> _SOURCE EXTRACT_:
Start

Nous ne voyons pas dans la fausseté d’un jugement une objection contre ce jugement ; c’est là, peut-être, que notre nouveau langage paraîtra le plus déroutant. La question est de savoir dans quelle mesure un jugement est apte à promouvoir la vie, à la conserver, à conserver l’espèce, voire à l’améliorer, et nous sommes enclins à poser en principe que les jugements les plus faux (et parmi eux les jugements synthétiques a priori*) sont les plus indispensables à notre espèce, que l’homme ne pourrait pas vivre sans se rallier aux fictions de la logique, sans rapporter la réalité au monde purement imaginaire de l’absolu et de l’identique, sans fausser continuellement le monde en y introduisant le nombre. Car renoncer aux jugements faux serait renoncer à la vie même, équivaudrait à nier la vie. Reconnaître la non-vérité comme la condition de la vie, voilà certes une dangereuse façon de s’opposer au sens des valeurs qui a généralement cours, et une philosophie qui prend ce risque se situe déjà, du même coup, par-delà bien et mal.
NIETZSCHE, Par-delà le bien et le mal (1886), § 4
* “Jugements synthétiques a priori” : types de connaissances (scientifiques) que nous sommes capables d’établir, selon Kant, sans faire appel à l’expérience.
Questions :
  • Selon le début du texte, quelles sont les 2 manières d’évaluer une connaissance ? Laquelle est préférable selon Nietzsche ?
  • Donnez un exemple de ces connaissances fausses qui, selon Nietzsche, “sont les plus indispensables à notre espèce”.
  • Nietzsche soutient ici une thèse nihiliste sur la connaissance : cherchez la signification de ce mot, et expliquez en quoi cette thèse est particulièrement paradoxale.

Platon : L’opinion est-elle un obstacle à la science ?

Citation

SOCRATE : Si quelqu’un, connaissant la route qui conduit à Larisse, ou à tout autre lieu que tu veux, s’y rendait et y conduisait d’autres personnes, ne le ferait-il pas d’une façon qui soit juste et bonne ?

MENON : Oui, absolument.

SOCRATE : Mais qu’en serait-il de l’homme qui aurait une opinion correcte sur la route à prendre, sans pourtant être allé à Larisse ni connaître la route pour s’y rendre, cet homme-là, ne pourrait-il pas lui aussi être un bon guide ?

End

> _REQUIRED TASKS_:
1: Reproduce the wording of the source extract between "NIETZSCHE, Par-delà le" and "appel à l’expérience.", with both ends included.
2: Go on with the source extract that begins "Nous ne voyons" from its last line.

> _PROVIDED MATERIAL_:
Start

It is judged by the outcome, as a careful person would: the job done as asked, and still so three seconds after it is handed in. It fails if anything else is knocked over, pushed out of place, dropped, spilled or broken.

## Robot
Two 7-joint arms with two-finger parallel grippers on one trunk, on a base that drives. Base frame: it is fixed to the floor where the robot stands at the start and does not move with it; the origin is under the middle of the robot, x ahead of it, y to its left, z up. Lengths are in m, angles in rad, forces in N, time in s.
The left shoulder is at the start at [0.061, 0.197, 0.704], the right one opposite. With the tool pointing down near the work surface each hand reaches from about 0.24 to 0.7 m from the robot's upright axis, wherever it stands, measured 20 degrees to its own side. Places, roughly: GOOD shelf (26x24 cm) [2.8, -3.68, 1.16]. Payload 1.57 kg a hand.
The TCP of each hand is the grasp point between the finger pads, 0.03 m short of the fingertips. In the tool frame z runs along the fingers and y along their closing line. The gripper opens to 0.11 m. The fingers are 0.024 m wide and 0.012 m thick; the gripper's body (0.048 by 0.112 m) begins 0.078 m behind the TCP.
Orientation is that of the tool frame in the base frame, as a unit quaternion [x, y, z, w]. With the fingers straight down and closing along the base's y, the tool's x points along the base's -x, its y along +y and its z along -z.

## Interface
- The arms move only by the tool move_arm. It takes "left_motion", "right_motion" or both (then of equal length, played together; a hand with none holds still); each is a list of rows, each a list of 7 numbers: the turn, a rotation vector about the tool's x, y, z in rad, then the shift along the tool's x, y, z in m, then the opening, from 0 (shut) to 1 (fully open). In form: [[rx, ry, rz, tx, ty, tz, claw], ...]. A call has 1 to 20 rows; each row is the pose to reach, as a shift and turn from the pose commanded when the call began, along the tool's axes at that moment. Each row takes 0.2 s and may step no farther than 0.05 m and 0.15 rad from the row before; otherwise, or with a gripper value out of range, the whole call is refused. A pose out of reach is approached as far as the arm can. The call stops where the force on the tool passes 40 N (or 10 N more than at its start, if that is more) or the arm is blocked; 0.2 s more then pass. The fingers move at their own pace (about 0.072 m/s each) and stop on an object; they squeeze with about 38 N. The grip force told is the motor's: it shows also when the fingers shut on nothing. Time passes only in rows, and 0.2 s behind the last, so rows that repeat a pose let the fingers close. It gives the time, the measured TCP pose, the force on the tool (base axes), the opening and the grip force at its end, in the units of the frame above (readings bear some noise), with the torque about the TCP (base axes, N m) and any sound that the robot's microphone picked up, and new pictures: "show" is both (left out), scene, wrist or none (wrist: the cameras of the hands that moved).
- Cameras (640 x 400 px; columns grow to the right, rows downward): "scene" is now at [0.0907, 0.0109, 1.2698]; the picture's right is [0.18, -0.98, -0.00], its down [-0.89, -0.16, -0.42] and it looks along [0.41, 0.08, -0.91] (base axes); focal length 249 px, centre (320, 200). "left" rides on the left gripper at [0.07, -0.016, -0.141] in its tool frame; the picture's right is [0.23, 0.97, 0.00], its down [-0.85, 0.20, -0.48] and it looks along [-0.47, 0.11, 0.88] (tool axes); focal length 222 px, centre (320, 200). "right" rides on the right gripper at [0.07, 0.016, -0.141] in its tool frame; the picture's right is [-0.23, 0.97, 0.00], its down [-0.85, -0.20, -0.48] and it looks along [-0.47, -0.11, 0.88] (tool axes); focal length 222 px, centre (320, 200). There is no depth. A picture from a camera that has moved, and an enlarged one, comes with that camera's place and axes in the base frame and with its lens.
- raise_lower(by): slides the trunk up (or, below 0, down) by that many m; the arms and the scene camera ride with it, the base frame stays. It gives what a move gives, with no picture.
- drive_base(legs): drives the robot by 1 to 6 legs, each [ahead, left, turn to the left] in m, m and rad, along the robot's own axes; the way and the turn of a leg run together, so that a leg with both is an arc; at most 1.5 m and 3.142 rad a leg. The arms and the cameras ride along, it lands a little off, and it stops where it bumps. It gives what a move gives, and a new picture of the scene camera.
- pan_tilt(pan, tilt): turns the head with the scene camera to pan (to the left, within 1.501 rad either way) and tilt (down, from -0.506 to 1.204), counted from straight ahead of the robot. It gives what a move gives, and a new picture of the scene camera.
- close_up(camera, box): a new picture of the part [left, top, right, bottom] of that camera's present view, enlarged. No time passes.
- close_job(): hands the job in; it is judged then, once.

End

> _EXERCISE RESPONSES_:
1:
NIETZSCHE, Par-delà le bien et le mal (1886), § 4
* “Jugements synthétiques a priori” : types de connaissances (scientifiques) que nous sommes capables d’établir, selon Kant, sans faire appel à l’expérience.

2:
MÉNON : Oui, parfaitement.

SOCRATE : En tout cas, aussi longtemps qu’il a une opinion correcte sur la même chose dont l’autre a une connaissance, il ne sera pas un moins bon guide, lui qui a une opinion vraie, même si cette opinion est dépourvue de raison.

MÉNON : Non, en effet.

SOCRATE : Donc, une opinion vraie n’est pas un moins bon guide, pour la rectitude de l’action, que la raison. (…) L’opinion droite n’est donc en rien moins utile que la science.

MÉNON : A ceci près, Socrate, que l’homme qui possède la connaissance réussira toujours, tandis que celui qui a une opinion correcte, tantôt réussira, tantôt non.

SOCRATE : Que veux-tu dire ? L’homme qui a une opinion correcte, ne réussira-t-il pas tout le temps, aussi longtemps qu’il conçoit des opinions correctes ?

MÉNON : Cela me paraît nécessaire. Alors je m’étonne, Socrate, s’il en est ainsi, du fait que la connaissance ait beaucoup plus de valeur que l’opinion droite, et je me demande aussi pour quelle raison on les distingue l’une de l’autre ! (…)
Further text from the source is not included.